Demorei a escrever sobre ele, como quem engole seco diante do que não pode ser esquecido. Porque não se trata apenas de uma história de amor e perda, mas de uma cicatriz nacional, de uma dor que atravessa décadas e, ainda assim, resiste.
Fernanda Torres entrega tudo. Vive Eunice Paiva com uma entrega que nos faz esquecer que há atuação ali. Selton Mello, que sempre espero com grande admiração, honra Rui com a intensidade que o papel exige. E o elenco inteiro não apenas interpreta—eles vivem, respiram, sofrem juntos. São uma família. Daquelas que se agarram umas às outras quando o chão desaparece.



A arte do filme nos transporta no tempo, mas o tempo parece não ter passado para essa ferida. A cada cena, uma nova pancada. “Vamos sorrir”, diz Eunice. E o estômago revira. Como sorrir quando se vive o impensável? Como seguir em frente sem enterrar o passado?
O filme não tem roteiro fechado. Foi construído com conversas, com pedaços de lembranças. Talvez seja por isso que cada cena soa tão real. Como aquele diálogo entre os filhos de Rubens, já adultos:
“Quando foi que você o enterrou?”
E a resposta está no silêncio, no nó na garganta. Nunca o enterraram. Nunca puderam.
Ninguém quis arrancar a esperança do outro, e assim, juntos, viveram o luto eterno de quem nunca teve um corpo para chorar.
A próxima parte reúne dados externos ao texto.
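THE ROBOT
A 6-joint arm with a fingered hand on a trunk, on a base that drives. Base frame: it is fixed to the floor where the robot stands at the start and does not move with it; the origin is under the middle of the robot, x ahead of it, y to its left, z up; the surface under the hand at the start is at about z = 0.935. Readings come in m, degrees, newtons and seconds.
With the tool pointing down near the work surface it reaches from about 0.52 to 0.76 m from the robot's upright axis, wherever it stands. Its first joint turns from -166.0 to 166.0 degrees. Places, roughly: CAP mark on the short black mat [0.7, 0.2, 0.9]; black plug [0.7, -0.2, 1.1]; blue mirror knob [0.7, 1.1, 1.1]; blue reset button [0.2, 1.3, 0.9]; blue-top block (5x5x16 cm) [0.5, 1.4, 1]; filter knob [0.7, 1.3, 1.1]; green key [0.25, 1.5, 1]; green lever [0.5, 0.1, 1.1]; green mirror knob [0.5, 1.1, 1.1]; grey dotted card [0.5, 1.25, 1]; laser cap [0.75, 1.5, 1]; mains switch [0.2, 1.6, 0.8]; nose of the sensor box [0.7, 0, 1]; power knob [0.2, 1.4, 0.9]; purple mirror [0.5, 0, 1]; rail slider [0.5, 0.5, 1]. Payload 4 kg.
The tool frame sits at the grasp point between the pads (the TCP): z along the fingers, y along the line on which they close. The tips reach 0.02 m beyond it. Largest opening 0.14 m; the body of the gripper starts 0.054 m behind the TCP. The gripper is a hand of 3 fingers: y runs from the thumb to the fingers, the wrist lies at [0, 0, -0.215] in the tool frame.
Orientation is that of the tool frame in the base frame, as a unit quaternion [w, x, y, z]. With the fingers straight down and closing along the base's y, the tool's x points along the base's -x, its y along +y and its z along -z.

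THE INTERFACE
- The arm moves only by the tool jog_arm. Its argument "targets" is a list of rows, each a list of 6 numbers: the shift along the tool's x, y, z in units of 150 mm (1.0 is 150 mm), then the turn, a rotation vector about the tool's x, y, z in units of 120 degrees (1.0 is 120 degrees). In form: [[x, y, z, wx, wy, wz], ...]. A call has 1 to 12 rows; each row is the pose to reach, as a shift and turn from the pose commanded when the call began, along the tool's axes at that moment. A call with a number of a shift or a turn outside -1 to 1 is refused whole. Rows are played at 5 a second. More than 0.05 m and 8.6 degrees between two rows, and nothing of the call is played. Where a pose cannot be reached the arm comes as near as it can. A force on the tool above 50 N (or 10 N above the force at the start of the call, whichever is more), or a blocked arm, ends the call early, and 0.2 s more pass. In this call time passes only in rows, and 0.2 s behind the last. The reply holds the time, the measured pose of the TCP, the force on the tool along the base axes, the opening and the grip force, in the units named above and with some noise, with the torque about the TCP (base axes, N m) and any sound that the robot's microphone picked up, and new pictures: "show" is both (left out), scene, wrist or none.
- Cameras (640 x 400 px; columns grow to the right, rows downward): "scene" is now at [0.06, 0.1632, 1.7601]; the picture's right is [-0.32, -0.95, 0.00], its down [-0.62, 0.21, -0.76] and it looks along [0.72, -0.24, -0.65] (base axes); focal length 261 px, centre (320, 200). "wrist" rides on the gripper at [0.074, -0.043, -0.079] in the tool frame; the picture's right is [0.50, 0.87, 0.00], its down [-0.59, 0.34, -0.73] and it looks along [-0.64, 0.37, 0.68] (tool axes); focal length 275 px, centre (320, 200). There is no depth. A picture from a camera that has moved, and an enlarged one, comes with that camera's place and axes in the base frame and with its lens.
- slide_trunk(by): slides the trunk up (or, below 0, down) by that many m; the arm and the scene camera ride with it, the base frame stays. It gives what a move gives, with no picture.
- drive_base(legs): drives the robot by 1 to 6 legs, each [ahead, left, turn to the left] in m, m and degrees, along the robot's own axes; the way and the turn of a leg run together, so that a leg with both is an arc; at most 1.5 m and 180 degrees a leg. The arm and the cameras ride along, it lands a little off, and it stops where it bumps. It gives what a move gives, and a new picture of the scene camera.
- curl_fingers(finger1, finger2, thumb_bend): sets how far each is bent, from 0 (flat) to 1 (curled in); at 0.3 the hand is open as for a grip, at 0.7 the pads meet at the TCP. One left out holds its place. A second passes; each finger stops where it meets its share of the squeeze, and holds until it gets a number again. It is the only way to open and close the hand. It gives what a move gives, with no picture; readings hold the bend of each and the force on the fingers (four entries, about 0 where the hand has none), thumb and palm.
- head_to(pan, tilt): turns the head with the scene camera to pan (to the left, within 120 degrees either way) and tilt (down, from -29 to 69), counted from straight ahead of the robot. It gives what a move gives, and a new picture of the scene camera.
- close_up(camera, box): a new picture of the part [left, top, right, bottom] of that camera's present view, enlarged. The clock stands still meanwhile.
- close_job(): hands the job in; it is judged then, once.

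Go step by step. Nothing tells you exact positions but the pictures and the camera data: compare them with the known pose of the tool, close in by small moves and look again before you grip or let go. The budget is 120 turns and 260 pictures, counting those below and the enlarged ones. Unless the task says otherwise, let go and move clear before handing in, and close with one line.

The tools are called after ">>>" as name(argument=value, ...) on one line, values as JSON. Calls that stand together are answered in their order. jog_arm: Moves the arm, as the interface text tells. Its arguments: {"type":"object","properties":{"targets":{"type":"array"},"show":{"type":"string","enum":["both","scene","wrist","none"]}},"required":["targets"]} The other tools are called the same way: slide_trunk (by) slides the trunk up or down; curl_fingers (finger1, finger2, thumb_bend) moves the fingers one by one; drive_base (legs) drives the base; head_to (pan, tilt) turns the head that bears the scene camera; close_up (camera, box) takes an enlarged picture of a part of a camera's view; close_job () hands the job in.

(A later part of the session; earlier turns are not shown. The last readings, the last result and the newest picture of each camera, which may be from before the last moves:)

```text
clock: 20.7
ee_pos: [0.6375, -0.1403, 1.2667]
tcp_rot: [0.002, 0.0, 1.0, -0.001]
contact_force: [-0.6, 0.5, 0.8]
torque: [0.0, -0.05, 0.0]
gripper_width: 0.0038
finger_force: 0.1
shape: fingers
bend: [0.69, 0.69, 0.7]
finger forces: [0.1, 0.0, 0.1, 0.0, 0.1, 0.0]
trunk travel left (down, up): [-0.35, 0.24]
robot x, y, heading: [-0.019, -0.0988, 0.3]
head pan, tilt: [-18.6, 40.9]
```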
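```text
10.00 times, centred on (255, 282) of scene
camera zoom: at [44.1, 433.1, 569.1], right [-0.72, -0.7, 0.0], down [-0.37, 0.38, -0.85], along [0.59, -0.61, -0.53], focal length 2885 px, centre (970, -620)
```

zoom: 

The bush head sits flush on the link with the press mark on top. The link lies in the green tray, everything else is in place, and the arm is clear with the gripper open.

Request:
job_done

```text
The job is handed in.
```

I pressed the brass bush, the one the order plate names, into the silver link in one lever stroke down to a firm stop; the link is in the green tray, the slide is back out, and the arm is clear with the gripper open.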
E me pergunto… como seria essa história se fosse uma família negra, pobre, sem um lugar para onde correr?
Ainda Estou Aqui não é só um filme sobre uma família. É sobre um país que insiste em varrer suas dores para debaixo do tapete da história. Mas há histórias que não se apagam. E esse filme, como um grito sufocado por décadas, finalmente encontrou sua voz.
Porque a memória resiste. E o cinema brasileiro? Ah, esse vive.